§ **Document excerpt**:

[start]

Maybe I’m just a prick, but I refuse to celebrate their relationship because it isn’t some fairy tale love story. My brother is approaching 30 and I’m sure as his friends get married he’s feeling the pressure. It’s awful, but I’ve got a life and career ahead of me and I know I won’t do anything like that to one of my friends and especially not my brother.”
“My Mother And Father Hate Each Other Passionately To This Day”
“My parents met when my mother was going to law school in the United States on a scholarship. My father, as far as I can tell, was making most of his income dealing. I always see their marriage as one of convenience – she wanted a green card, he wanted a lawyer (and some clean income didn’t hurt either).

[end]

§ **Given task**: Could you quote the document excerpt from "Maybe I’m just" up to and including "didn’t hurt either)."?

§ **Collected material**:
[start]

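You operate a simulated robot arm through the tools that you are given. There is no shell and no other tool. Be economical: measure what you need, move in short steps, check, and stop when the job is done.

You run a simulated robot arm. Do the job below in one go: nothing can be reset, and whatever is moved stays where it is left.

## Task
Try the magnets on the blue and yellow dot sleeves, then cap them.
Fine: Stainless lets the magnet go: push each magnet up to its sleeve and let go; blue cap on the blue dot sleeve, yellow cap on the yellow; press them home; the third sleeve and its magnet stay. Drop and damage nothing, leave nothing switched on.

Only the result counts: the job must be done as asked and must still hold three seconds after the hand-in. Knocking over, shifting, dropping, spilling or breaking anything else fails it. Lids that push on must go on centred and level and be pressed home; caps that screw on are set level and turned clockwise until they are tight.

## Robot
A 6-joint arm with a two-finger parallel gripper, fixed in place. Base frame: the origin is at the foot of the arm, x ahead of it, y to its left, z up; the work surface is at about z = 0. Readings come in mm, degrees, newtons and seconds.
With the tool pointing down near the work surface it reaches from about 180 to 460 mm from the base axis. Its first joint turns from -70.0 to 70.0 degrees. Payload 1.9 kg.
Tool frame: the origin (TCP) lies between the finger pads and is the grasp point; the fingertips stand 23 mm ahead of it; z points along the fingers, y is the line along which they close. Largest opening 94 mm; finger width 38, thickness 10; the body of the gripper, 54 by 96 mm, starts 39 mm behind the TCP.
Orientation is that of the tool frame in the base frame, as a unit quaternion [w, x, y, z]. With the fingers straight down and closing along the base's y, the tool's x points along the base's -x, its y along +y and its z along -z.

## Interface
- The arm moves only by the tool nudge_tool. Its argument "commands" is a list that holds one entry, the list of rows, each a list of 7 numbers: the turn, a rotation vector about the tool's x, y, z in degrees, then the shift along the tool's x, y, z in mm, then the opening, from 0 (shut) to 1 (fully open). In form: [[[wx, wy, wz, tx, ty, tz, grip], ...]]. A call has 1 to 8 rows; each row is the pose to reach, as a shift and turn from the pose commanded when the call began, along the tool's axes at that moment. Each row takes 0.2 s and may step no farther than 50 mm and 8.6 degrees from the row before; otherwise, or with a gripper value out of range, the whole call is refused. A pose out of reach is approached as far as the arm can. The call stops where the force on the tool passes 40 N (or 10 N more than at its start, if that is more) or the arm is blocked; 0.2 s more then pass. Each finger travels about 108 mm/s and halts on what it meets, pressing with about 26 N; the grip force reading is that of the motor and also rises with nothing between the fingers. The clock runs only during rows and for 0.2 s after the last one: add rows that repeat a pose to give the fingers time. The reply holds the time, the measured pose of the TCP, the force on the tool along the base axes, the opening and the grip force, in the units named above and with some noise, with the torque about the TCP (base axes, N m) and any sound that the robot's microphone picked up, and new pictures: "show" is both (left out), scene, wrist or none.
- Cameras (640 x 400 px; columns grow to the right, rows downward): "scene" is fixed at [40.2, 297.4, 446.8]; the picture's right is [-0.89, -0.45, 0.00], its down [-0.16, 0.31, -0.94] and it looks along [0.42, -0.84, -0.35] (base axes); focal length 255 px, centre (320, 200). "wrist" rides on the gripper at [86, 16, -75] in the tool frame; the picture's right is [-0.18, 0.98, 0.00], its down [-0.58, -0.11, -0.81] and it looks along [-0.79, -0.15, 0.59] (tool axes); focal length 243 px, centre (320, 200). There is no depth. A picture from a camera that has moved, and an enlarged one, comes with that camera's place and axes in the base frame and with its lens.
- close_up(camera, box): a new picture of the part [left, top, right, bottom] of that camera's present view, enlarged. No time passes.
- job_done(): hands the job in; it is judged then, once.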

[end]

§ **Written response**:
Maybe I’m just a prick, but I refuse to celebrate their relationship because it isn’t some fairy tale love story. My brother is approaching 30 and I’m sure as his friends get married he’s feeling the pressure. It’s awful, but I’ve got a life and career ahead of me and I know I won’t do anything like that to one of my friends and especially not my brother.”
“My Mother And Father Hate Each Other Passionately To This Day”
“My parents met when my mother was going to law school in the United States on a scholarship. My father, as far as I can tell, was making most of his income dealing. I always see their marriage as one of convenience – she wanted a green card, he wanted a lawyer (and some clean income didn’t hurt either).